The exercise:
Of all the lines in the material, how many include the word "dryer"? Reply with the number alone.

— begin —

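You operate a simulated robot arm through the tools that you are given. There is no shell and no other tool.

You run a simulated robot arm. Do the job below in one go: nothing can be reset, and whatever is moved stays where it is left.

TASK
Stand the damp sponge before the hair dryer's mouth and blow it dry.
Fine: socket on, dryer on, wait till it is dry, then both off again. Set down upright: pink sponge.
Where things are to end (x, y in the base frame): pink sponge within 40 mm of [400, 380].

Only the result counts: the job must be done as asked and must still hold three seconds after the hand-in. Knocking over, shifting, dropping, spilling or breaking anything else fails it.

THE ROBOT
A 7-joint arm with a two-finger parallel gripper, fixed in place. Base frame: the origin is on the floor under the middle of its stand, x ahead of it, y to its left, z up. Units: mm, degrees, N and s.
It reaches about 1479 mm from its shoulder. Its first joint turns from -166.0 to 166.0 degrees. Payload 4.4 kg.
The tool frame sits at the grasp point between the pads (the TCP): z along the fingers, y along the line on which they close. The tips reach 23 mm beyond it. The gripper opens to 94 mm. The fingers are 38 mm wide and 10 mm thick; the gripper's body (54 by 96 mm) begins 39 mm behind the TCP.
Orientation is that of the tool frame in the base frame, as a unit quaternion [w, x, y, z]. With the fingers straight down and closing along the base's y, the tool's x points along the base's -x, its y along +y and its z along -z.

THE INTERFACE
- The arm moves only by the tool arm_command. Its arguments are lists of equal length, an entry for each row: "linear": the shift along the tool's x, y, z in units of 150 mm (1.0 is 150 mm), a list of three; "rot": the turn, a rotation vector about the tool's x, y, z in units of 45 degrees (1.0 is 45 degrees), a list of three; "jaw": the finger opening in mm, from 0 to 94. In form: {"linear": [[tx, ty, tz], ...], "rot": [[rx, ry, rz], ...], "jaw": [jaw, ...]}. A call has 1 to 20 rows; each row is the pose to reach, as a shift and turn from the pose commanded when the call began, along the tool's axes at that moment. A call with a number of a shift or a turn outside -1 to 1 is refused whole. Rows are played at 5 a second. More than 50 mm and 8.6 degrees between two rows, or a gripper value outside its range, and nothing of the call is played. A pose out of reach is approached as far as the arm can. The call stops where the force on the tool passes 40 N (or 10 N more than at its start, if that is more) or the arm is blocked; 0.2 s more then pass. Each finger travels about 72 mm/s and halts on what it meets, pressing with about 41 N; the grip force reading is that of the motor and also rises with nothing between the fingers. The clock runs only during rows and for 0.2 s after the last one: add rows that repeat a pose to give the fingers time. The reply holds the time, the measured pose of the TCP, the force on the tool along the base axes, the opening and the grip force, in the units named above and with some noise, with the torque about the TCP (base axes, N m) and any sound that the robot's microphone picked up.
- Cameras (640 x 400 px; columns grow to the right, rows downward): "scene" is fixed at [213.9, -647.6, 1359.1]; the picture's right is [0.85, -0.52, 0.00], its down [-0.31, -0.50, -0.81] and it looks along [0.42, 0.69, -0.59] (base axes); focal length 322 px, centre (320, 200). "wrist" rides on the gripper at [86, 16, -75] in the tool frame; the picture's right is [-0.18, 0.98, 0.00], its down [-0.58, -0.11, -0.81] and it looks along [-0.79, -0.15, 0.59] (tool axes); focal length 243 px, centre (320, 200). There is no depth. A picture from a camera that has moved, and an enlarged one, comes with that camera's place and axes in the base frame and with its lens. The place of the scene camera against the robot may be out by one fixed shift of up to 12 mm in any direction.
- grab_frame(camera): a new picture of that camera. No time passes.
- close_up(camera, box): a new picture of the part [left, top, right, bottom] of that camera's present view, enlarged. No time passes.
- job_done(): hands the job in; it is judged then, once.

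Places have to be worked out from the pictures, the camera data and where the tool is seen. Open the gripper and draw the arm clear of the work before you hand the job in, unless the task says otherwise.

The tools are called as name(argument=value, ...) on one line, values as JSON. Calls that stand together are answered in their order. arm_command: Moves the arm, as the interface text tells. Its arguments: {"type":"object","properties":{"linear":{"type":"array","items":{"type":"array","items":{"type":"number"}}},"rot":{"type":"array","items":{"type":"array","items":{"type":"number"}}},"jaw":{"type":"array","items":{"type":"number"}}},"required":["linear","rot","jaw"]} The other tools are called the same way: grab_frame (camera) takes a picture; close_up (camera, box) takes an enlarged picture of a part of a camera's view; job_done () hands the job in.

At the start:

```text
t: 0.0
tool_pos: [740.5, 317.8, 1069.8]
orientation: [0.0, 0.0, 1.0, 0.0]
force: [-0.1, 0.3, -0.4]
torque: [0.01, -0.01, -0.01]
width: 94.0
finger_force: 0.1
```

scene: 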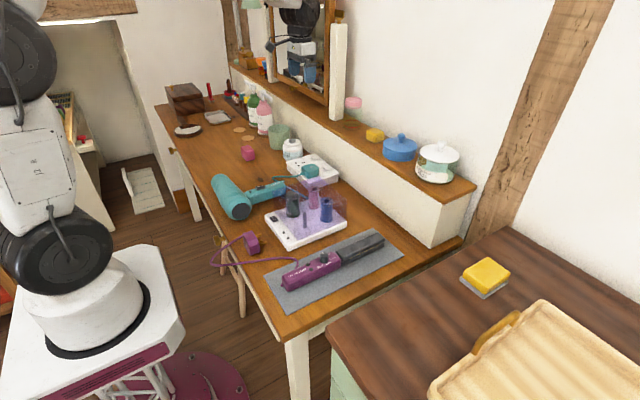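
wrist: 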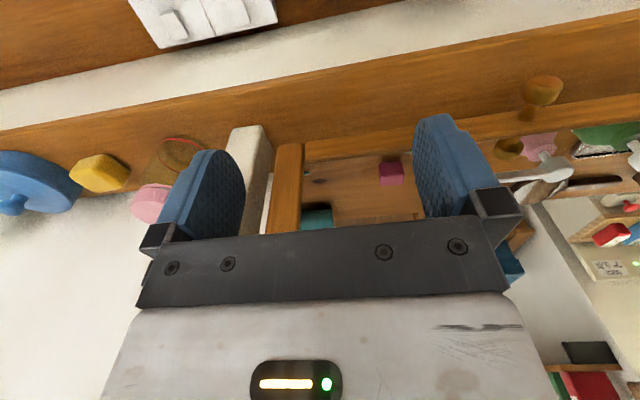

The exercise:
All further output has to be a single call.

— end —

Correct response:
2